4 Comments: Free Webinar Replay: How to Unleash Your Teen’s Superpowers

  1. We are struggling with guiding our 14 year old son who has just started high school. He’s always been a child who loves to explore different styles especially in his appearance. Over the past few months he’s ran into a number of incidents where he’s the target of harassment and even bullying. We know that his style is not always accepted especially in a small rural town. Most recently he was sporting a green man bun and gold chains. He loves to put together the outfit that feels right to him each morning so his appearance does matter to him. Lately we’ve been feeling inclined to discourage some of his fashion statements just because of the negative attention it’s drawn. He also has a strong passion for creating his own music and comedic & satirical YouTube videos. He’s very talented with much of it but we are concerned that the online persona is lost on most peers and also draws negative attention. We’ve been encouraging him to do less of “putting himself out there” but that feels wrong to me to discourage him from being him. When is it the right time to encourage or discourage these interests/ hobbies??

    1. I’m not an expert, just a parent. I think the most important thing is for your son to know that you have his back. Talk with him in a non-hurried part of the day about the risks and rewards of standing out from the crowd. Ask him if he would rather go ‘undercover’ at school and maintain a business/professional/academic look and persona, or whether he would rather be the one fighting to make his school more diverse. Remember he can choose each day based on how he feels that day.

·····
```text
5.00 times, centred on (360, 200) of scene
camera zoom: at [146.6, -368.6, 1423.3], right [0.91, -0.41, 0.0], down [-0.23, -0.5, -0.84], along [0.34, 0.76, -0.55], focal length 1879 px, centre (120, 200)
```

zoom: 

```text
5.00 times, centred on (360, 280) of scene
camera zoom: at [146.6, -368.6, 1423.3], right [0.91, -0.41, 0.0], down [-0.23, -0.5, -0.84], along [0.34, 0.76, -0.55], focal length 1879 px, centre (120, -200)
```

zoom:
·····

      Most importantly, let him know that you will support his decisions and that if necessary you will help him go to the school administration if he experiences bullying. All schools have anti-bullying policies. It is up to you as a parent to advocate for your child and make sure those policies are followed in a way that benefits him and also the other students. When my son experienced bullying, he reported it, and then we met with the teacher and the vice principle. The end result was the student who did the bullying met with the school psychologist for a few days (instead of going to the class they were both in) until the psychologist thought he had worked through his issues and was ready to apologize.